Franco Battiato: recensione di La Voce del Padrone

Recensione a cura di Chiara Profili

21 Settembre 1981.

Franco Battiato fa conoscere al mondo quello che diventerà il suo disco più famoso: La Voce del Padrone.

Parlarne adesso, a quarant’anni di distanza dalla sua uscita e a pochi mesi dalla scomparsa dell’artista siciliano, rende il compito ancora più arduo; c’è il rischio che la commozione prenda il sopravvento. D’altronde, abbiamo perso da poco uno dei più grandi cantautori italiani di sempre (se lo chiedete a me, il più grande). Una persona dotata di uno stupefacente gusto musicale, di una spiccata intelligenza, di una curiosità fuori dal comune e di un misticismo oltremodo intrigante.

Chi non ha mai canticchiato Centro di Gravità Permanente o Cuccurucucù, intonandole con leggerezza, alla stessa stregua di un jingle pubblicitario?

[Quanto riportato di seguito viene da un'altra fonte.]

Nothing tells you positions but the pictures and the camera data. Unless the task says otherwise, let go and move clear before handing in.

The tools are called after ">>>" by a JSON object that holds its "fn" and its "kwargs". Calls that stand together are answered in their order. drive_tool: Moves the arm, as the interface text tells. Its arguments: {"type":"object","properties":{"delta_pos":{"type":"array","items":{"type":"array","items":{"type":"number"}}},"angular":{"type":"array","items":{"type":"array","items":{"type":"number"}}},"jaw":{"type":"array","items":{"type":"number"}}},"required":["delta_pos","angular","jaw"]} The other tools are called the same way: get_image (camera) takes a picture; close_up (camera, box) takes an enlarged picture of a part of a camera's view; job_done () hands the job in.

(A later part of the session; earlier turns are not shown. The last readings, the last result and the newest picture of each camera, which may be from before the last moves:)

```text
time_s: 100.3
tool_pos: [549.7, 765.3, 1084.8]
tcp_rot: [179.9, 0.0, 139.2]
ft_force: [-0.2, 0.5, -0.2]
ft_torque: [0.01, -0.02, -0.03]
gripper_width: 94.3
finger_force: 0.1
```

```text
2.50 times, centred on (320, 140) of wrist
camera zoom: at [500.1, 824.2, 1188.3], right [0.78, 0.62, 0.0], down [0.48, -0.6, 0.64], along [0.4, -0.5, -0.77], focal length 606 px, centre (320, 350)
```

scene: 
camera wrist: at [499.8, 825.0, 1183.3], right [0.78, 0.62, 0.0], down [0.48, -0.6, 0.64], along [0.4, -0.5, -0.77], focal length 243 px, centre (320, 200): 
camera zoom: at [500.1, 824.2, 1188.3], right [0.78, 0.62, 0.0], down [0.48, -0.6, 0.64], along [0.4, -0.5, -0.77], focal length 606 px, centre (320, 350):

In quanti, però, si sono veramente preoccupati di capire cosa volesse dirci Battiato con le liriche di questi componimenti apparentemente naïf e decisamente orecchiabili?

Poco importa, perché il poeta contorto e indecifrabile degli anni ’70 riesce a trovare, con La Voce del Padrone, una linea diretta col pubblico mainstream pur mantenendo il suo tipico stile criptico, che viene accompagnato da melodie accattivanti e ritornelli irresistibili.

Giochi di parole, citazioni colte (ma anche pop), personaggi esotici e atmosfere metafisiche, si intrecciano a momenti di sensualità, ironia e critica sociale.

Il tutto in soli 7 brani per appena 30 minuti di musica. Less is more, ça va sans dire.

Summer on a Solitary Beach, Bandiera Bianca e Gli Uccelli nel lato A; Cuccurucucù, Segnali di vita, Centro di Gravità Permanente e Sentimiento Nuevo incisi sul lato B. Potenzialmente, sette singoli di successo. Praticamente un greatest hits.

La chitarra di Alberto Radius, gli arrangiamenti di Giusto Pio e la produzione di Angelo Carrara vanno ad impreziosire un mosaico fatto di tasselli autoportanti, ma che si incastrano alla perfezione gli uni con gli altri.

La Voce del Padrone è un capolavoro di rara bellezza; di certo non l’unico nella discografia di Franco Battiato, sicuramente il più popolare. Un disco imprescindibile, che ognuno di noi dovrebbe possedere e che dovremmo riascoltare ogni qualvolta ci sentiamo sommersi da immondizie musicali.

Perché è bellissimo perdersi in quest’incantesimo.